Écrit le dimanche 26 décembre 2010 par PG Luneau
Le cinquième tome de la sublimissime série Seuls s’annonçait comme étant la fin du premier cycle. Comme plusieurs amateurs, j’étais dans l’expectative : l’explication de la mystérieuse disparition de tous les adultes de la ville (et peut-être de la planète!) serait-elle à la hauteur du suspense intenable que les auteurs tiennent à bout portant depuis maintenant quatre tomes? J’avais lu, en diagonal pour ne pas tomber sur des scoops révélateurs importants, des critiques d’autres blogueurs qui semblaient être restés un peu sur leur faim. Avant même de lire l’album, j’étais angoissé : Vehlmann et Gazzotti remporteraient-ils leur pari?
Eh bien, je n’ai qu’un (long!) mot : WOOOOOOOWWWWWWW! Quelle série «super débile écœurante» ! Et le pire, c’est que je ne suis pas sûr si le début d’explications qu’on nous donne me plait !?! En fait, je ne suis pas sûr de bien le comprendre ni, surtout, d’en comprendre toutes les répercussions. Mais, chose certaine, j’ai rarement autant tripé en lisant une BD. C’est un enchaînement de surprises, où l’on nous sert révélations étonnantes par-dessus revirements insoupçonnables!
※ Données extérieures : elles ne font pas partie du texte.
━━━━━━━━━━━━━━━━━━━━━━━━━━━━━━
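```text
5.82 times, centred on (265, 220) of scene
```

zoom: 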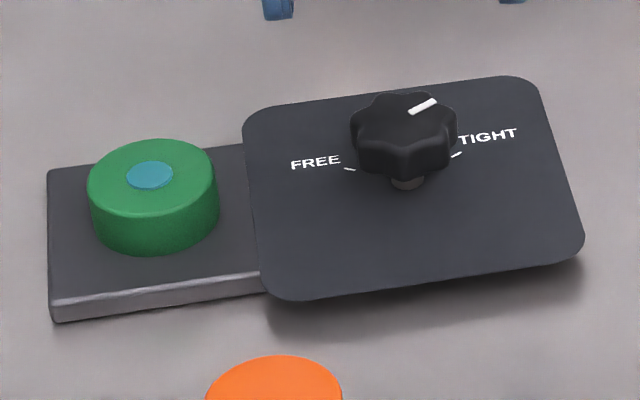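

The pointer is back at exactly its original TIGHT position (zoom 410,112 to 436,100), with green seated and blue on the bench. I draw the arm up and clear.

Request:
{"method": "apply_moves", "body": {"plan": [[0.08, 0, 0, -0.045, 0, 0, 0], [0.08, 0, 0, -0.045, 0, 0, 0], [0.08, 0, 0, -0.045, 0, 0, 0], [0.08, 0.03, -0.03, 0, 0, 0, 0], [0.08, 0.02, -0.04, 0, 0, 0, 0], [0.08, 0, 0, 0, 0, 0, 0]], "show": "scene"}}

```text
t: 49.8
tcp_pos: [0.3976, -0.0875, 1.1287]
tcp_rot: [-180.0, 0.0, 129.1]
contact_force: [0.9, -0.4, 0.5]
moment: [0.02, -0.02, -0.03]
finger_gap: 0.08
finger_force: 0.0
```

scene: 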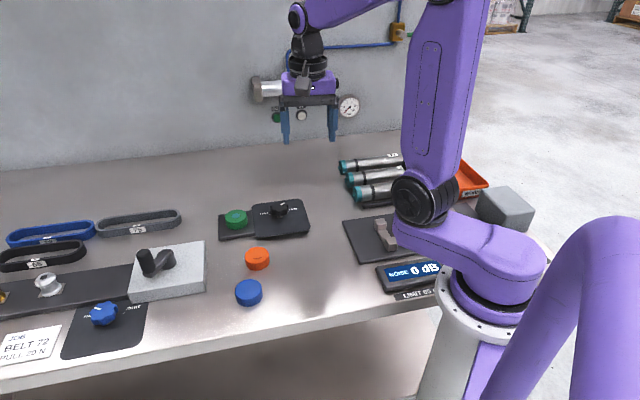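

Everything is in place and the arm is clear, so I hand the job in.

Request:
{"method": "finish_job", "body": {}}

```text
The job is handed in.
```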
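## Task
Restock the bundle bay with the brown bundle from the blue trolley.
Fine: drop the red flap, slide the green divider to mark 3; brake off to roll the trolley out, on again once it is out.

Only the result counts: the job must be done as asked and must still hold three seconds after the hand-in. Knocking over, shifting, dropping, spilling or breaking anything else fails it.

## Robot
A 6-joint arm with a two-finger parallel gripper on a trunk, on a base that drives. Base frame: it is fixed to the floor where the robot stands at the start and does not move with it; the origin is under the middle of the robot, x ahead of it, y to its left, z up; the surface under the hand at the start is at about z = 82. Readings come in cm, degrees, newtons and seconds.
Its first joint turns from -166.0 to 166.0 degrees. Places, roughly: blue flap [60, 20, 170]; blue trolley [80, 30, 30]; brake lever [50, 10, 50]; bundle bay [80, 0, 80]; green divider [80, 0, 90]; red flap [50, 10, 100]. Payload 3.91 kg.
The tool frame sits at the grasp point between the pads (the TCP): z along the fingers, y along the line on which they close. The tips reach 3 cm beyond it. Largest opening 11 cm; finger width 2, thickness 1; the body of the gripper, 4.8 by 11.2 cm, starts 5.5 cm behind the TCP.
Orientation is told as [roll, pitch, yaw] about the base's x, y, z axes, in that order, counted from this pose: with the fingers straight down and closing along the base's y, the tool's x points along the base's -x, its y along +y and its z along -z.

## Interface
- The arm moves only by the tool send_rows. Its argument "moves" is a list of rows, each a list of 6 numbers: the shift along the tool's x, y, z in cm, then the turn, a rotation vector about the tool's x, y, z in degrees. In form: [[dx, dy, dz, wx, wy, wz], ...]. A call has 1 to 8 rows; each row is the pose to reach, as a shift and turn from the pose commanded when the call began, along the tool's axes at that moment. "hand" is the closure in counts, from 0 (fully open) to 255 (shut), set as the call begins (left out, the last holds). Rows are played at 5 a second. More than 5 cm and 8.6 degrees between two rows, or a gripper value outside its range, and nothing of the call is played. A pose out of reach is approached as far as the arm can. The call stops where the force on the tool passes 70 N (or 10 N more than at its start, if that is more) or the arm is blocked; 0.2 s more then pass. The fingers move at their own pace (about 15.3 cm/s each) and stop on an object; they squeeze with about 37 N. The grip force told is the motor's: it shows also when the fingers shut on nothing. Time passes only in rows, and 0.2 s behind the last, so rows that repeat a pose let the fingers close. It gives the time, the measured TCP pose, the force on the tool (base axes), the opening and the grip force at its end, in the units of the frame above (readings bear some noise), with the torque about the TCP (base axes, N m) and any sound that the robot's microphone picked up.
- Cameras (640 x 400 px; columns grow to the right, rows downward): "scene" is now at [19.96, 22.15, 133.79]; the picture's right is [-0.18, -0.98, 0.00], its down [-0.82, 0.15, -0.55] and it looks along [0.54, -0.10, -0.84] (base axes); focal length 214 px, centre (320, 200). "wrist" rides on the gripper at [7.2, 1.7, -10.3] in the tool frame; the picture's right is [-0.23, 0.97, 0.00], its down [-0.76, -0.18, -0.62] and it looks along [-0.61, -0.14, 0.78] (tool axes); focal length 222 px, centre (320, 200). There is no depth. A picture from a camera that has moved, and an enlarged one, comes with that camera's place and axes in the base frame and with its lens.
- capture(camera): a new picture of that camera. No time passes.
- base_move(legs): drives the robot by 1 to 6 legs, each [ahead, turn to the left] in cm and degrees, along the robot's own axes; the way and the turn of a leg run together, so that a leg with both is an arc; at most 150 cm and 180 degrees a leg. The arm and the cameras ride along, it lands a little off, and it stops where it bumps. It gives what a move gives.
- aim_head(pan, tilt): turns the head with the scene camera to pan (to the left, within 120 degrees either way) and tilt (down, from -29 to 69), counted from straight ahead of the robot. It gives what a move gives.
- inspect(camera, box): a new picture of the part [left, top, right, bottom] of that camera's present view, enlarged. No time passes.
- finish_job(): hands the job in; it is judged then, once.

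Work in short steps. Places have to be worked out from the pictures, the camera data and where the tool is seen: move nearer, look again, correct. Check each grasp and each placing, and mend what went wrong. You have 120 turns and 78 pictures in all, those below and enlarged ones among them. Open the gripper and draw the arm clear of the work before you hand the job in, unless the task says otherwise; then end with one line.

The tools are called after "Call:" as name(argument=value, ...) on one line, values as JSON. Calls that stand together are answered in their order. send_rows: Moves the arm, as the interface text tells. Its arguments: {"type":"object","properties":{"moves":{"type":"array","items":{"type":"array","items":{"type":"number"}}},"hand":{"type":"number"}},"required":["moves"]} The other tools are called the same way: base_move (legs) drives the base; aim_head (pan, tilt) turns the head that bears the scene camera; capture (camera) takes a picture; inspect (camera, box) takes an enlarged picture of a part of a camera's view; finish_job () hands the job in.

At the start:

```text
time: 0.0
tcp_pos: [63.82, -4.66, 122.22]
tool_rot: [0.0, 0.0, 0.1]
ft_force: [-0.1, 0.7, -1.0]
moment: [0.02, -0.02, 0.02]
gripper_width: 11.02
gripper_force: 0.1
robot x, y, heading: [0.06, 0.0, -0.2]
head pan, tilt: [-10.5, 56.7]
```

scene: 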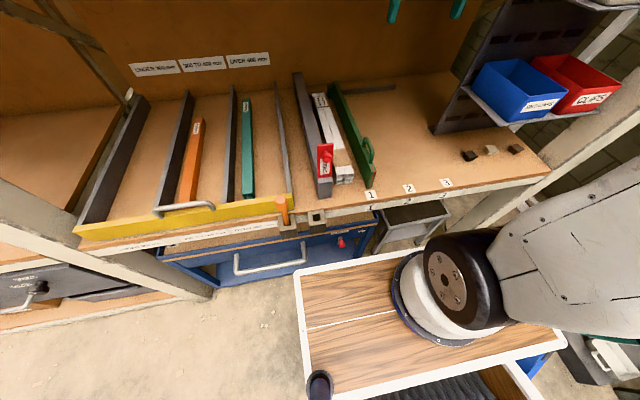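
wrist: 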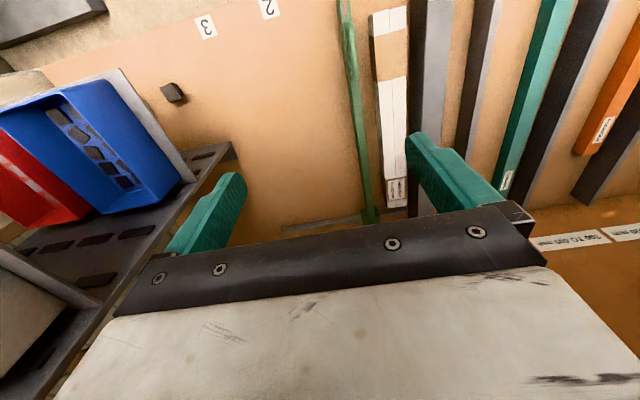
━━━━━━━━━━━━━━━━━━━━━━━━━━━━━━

Je suis comblé, tant par le récit, pourtant étonnamment simple et avare de mots, que par le dessin, que je considère comme l’un des plus beaux et des plus clairs de la littérature jeunesse actuelle.
Plusieurs commentateurs ont fait le parallèle entre Seuls et la populaire série télé Perdus (ou Lost, pour les copains de l’Hexagone qui ont tant de difficulté avec leurs traductions). C’est vrai que le mystère touffu dans lequel sont plongés Yvan, Leïla, Dodji, Camille, Terry et leurs amis est aussi angoissant et intrigant que celui de la fameuse île où s’écrasa le mondialement célèbre vol Océanic 815, en provenance de Sydney. Seulement, Vehlmann s’éparpille beaucoup moins, ses intrigues parallèles sont beaucoup mieux circonscrites, ce qui nous permet de rester centrés sur l’intrigue principale sans nous perdre avec une quarantaine de personnages secondaires et des dizaines d’alliances et d’agents doubles, comme c’était le cas dans la série télé (c’est d’ailleurs la raison majeure pour laquelle tant de gens l’ont abandonnée en cours de route : elle devenait ridiculement tentaculaire, et plutôt que de nous entraîner peu à peu vers la solution, elle semblait toujours vouloir nous en éloigner! Mais ceci est un autre sujet!). Ici, l’auteur nous a donné, tout au long des quatre premiers tomes, juste assez de jus pour nous permettre de spéculer à fond. Et ce tome #5 nous dévoile un pan important du mystère… qui me laisse sans voix. Évidemment, je n’en dévoilerai rien ici, pour vous garder la surprise, mais le punch n’est pas sans intérêt. Il est ingénieusement amené, et on sent qu’il aura des répercussions sur le cycle à venir. Surtout qu’il est accompagné de l’apparition d’une bien mystérieuse «boîte noire»!! Mais je me tais.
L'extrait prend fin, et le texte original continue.